With the development of chaos, three types of distributional chaotic (DC1,

DC2, DC3) are proposed by Balibrea in [16] . Subsequently, DC $\frac{1}{2}$ , $\left(p,q\right)$ -DC,

uniformly distributional chaotic, distributional chaotic in a sequence $\left\{p_k\right\}$ , and distributional chaotic in a sequence $\left\{p_k^{*}\right\}$ have been proposed. Therefore, a natural problem arises. Do the subshifts constructed above is uniformly distributional chaotic or the above type of distributional chaotic? This paper answers the above questions. To address disturbances or illusions in dynamic systems, the concept of measure centrality is proposed, dividing chaos into three different levels of complexity. The perspective of hierarchical chaos will contribute to a deeper understanding of chaotic systems. It indicates that all significant dynamical states of a system are manifested in its measure centrality, where the measure centrality of a minimal system is itself, hence discussing issues on such minimal systems is meaningful. In contrast to other studies on the chaotic properties of subshifts, this paper focuses on constructed subshifts, namely the study of the distribution chaotic properties of minimal subshifts. This work aims to comprehensively explore the distribution patterns of minimal subshifts, revealing their chaotic behavior and aiding in a further understanding of the chaotic properties of subshifts from a distributional chaos perspective. In Section 2, some basic concepts and definitions are introduced. In Section 3, some necessary lemmas are given first. Then, it is proved that the subshift $\sigma |M$ is uniformly

distributional chaotic. So, $\sigma |M$ is DC1, DC2, DC $2\frac{1}{2}$ , DC3 and $\left(0,1\right)$ -DC. In

addition, it is proved that $\sigma |M$ is distributional chaotic in a sequence $\left\{p_k\right\}$ and a sequence $\left\{p_k^{*}\right\}$ .

2. Preliminaries

Let $\left(X,\Vert \cdot \Vert \right)$ be a Banach space on the real number field $ℝ$ . And

$\Sigma \left(X\right)=\left\{x=\left(x_0,x_1,\cdots \right)|x_i\in X,i\in \mathbb{N}\right\}$ .
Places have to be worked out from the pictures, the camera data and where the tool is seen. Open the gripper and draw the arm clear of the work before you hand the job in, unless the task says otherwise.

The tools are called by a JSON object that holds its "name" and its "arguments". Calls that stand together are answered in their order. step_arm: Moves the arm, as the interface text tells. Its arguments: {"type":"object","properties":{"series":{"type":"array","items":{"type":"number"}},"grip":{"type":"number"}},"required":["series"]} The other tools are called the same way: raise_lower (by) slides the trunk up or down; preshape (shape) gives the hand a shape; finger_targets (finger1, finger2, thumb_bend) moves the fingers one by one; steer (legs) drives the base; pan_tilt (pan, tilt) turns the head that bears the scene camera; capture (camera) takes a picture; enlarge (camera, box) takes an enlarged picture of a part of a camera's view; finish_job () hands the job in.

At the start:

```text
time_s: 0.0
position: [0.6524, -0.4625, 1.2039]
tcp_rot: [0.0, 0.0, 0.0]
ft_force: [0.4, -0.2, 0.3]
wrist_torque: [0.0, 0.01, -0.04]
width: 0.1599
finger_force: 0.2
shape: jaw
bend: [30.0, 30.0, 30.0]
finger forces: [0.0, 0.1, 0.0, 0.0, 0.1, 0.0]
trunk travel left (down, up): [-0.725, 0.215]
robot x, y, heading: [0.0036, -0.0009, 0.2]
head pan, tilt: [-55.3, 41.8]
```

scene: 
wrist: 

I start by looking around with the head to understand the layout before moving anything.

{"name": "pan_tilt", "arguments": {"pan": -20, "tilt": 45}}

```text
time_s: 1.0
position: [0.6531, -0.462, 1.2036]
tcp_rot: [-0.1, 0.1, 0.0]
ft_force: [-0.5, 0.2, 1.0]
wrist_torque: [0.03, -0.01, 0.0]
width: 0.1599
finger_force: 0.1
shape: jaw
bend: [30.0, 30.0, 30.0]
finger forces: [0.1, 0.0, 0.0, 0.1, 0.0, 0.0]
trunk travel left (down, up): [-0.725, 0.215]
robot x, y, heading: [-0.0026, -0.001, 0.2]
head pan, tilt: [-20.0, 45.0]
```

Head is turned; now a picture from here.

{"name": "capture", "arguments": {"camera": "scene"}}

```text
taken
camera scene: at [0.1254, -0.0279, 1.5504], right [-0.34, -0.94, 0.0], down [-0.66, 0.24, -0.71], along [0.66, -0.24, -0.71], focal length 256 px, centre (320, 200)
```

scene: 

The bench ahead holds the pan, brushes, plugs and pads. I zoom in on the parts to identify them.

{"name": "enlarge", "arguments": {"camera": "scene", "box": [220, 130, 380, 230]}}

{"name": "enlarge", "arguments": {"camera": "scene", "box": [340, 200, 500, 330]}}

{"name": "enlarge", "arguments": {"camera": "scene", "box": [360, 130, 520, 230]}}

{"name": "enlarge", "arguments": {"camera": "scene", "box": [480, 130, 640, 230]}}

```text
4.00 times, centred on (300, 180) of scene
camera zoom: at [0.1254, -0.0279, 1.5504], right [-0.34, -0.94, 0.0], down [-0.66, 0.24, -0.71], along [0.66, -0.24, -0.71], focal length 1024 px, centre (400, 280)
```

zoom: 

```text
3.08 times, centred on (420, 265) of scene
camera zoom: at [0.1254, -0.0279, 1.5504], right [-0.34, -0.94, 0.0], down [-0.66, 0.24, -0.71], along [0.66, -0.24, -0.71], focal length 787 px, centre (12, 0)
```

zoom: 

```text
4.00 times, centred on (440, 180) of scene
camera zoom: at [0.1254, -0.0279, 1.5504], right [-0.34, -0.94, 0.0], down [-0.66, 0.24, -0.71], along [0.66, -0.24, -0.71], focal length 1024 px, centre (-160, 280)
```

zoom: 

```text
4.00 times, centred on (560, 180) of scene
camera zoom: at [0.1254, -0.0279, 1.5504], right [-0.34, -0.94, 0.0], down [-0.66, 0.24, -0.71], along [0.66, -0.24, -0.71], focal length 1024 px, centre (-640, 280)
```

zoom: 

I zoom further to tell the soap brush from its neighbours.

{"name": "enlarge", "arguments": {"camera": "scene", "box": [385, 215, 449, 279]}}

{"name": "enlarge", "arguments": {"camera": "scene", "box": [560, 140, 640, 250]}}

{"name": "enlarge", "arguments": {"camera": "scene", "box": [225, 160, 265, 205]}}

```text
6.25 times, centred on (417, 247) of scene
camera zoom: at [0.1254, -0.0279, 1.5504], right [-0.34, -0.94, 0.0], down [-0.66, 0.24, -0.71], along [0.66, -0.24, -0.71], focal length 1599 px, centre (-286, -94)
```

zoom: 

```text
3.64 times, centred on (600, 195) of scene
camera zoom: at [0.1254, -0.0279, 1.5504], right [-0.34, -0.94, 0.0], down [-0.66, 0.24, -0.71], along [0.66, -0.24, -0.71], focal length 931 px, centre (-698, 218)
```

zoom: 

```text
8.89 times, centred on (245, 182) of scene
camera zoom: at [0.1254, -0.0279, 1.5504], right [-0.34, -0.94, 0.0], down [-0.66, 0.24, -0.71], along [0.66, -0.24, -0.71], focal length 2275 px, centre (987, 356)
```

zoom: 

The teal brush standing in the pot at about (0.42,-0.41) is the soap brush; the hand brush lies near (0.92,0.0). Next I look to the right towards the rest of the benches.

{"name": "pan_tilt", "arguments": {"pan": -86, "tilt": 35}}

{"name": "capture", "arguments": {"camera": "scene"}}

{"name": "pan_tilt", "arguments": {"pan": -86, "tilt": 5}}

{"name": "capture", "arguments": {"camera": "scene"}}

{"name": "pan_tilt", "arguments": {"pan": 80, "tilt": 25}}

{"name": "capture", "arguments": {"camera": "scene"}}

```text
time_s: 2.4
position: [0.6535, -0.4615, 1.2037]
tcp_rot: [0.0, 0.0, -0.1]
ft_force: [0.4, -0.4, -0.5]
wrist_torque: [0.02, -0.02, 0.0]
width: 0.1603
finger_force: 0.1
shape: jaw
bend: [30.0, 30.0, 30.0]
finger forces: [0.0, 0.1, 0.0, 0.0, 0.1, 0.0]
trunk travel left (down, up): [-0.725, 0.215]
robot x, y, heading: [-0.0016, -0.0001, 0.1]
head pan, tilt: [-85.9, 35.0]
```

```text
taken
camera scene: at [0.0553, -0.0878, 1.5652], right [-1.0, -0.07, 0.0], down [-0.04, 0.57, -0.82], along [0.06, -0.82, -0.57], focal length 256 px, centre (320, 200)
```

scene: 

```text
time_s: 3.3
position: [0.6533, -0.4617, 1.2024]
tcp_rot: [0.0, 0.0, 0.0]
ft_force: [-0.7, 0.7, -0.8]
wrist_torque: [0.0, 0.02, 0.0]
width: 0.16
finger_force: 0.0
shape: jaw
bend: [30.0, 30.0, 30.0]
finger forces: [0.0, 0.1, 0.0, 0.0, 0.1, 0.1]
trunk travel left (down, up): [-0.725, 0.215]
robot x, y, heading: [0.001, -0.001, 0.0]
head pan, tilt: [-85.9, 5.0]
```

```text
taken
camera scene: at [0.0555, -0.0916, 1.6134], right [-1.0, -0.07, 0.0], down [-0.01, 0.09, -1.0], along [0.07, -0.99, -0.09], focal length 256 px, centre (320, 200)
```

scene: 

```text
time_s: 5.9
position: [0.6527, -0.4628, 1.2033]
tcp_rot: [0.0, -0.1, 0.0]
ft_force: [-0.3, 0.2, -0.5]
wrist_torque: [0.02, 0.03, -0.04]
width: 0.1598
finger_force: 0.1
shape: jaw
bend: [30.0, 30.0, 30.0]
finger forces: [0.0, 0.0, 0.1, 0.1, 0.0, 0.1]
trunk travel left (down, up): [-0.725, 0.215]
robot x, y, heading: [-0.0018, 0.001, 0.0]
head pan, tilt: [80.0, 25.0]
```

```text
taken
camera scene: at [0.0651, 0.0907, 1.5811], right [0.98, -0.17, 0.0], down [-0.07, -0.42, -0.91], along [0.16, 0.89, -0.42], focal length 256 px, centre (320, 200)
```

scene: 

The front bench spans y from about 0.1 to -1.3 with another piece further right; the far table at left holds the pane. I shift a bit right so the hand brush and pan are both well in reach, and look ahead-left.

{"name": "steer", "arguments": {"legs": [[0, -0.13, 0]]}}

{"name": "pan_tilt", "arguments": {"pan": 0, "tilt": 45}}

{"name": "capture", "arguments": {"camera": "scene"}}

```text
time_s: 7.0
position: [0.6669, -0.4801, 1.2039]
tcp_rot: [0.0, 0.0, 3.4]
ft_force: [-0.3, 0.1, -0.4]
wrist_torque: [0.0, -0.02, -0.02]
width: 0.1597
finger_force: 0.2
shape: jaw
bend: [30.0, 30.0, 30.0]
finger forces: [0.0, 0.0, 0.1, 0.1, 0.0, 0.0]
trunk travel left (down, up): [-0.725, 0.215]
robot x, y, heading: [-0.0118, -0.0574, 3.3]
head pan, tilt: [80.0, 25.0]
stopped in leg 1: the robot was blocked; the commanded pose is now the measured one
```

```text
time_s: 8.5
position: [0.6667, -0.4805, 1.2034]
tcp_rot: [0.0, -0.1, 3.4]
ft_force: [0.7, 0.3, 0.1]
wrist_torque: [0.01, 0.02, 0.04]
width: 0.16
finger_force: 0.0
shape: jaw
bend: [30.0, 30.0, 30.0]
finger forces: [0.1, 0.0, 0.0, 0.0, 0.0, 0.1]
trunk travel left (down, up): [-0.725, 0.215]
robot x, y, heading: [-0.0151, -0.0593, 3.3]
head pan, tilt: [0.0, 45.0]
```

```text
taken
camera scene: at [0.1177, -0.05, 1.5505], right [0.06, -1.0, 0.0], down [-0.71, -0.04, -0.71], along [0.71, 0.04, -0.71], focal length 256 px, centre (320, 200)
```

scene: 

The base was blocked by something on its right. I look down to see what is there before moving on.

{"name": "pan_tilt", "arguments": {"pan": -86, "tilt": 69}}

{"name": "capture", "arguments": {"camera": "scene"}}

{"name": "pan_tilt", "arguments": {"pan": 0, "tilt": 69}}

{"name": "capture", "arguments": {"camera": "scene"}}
Suppose that ~ be an equivalence relation on X. A family of sets consisting of all different ~ equivalence classes of X is called the quotient set of X with respect to ~, denoted by X/~.

A metric $d:\Sigma \left(X\right)\times \Sigma \left(X\right)\to ℝ$ is defined as

$d\left(x,y\right)={\displaystyle \underset{n=0}{\overset{+\infty }{\sum }}\frac{1}{2^n}}\frac{\Vert x_n-y_n\Vert }{1+\Vert x_n-y_n\Vert }$

for any $x=\left(x_0,x_1,\cdots \right),y=\left(y_0,y_1,\cdots \right)$ .

Obviously, d is a metric on $\Sigma \left(X\right)$ and $\left(\Sigma \left(X\right),d\right)$ is a compact metric space. The backward shift operator $\sigma :\Sigma \left(X\right)\to \Sigma \left(X\right)$ is defined by

$\sigma \left(x_0,x_1,\cdots \right)=\left(x_1,x_2,\cdots \right)$

for any $x=\left(x_0,x_1,\cdots \right)\in \Sigma \left(X\right)$ . In other words, the backward shift operator is to move the symbol sequence x on the space $\Sigma \left(X\right)$ to the left one by one. If M is a closed set and $\sigma \left(M\right)\subset M$ , then ${\sigma |}_M:M\to M$ is called a subshifts of $\sigma$ .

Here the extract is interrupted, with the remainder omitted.